+++ Data

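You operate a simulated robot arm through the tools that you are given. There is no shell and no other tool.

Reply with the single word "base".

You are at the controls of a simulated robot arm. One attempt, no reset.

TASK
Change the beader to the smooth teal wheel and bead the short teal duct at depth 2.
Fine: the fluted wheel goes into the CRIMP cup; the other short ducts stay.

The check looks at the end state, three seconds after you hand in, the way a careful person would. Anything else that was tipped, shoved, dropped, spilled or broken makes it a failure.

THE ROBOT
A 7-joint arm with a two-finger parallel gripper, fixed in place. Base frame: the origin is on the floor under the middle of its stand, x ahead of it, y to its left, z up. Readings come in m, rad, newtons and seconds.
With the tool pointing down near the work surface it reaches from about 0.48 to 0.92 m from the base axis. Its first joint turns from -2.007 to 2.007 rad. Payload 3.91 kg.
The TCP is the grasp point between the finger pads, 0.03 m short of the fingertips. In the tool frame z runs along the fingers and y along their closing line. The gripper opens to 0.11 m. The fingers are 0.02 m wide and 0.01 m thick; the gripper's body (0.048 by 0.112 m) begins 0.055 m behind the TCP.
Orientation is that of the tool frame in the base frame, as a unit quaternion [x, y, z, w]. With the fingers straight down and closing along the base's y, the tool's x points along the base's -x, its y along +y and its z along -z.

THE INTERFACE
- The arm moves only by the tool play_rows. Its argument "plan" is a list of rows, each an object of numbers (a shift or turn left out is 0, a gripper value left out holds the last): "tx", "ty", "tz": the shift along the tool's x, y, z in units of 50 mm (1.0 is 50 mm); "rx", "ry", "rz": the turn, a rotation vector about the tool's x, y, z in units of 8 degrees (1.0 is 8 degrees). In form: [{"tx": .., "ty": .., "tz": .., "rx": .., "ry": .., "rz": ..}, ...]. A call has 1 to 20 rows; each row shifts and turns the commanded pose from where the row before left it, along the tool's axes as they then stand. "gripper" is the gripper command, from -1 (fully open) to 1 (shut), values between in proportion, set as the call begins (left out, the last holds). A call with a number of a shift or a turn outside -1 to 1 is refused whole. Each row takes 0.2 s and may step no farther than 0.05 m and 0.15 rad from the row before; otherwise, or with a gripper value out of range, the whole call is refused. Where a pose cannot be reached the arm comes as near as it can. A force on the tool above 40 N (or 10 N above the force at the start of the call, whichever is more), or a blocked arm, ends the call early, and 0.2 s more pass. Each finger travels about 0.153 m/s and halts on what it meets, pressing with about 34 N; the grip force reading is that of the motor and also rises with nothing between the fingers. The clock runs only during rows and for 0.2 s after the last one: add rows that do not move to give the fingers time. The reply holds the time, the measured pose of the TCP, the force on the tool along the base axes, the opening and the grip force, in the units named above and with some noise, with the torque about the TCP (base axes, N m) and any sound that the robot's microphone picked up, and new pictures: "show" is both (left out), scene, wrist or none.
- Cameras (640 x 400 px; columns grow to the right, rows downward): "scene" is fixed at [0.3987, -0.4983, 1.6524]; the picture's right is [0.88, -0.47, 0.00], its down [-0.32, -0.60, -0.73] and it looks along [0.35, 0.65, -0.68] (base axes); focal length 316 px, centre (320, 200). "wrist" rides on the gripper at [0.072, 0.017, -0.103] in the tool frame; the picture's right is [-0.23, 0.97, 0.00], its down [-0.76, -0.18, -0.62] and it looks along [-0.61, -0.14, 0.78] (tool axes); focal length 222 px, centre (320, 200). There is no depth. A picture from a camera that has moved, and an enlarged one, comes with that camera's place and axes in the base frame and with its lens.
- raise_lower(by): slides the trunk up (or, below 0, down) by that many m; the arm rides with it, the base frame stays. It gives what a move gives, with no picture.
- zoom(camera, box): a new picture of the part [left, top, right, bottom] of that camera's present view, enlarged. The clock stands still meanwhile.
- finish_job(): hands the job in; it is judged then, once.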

++++++

What the exercise asks: Check each line above for the string "simulated", then copy the ones that have it.

Exercise result:
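You operate a simulated robot arm through the tools that you are given. There is no shell and no other tool.
You are at the controls of a simulated robot arm. One attempt, no reset.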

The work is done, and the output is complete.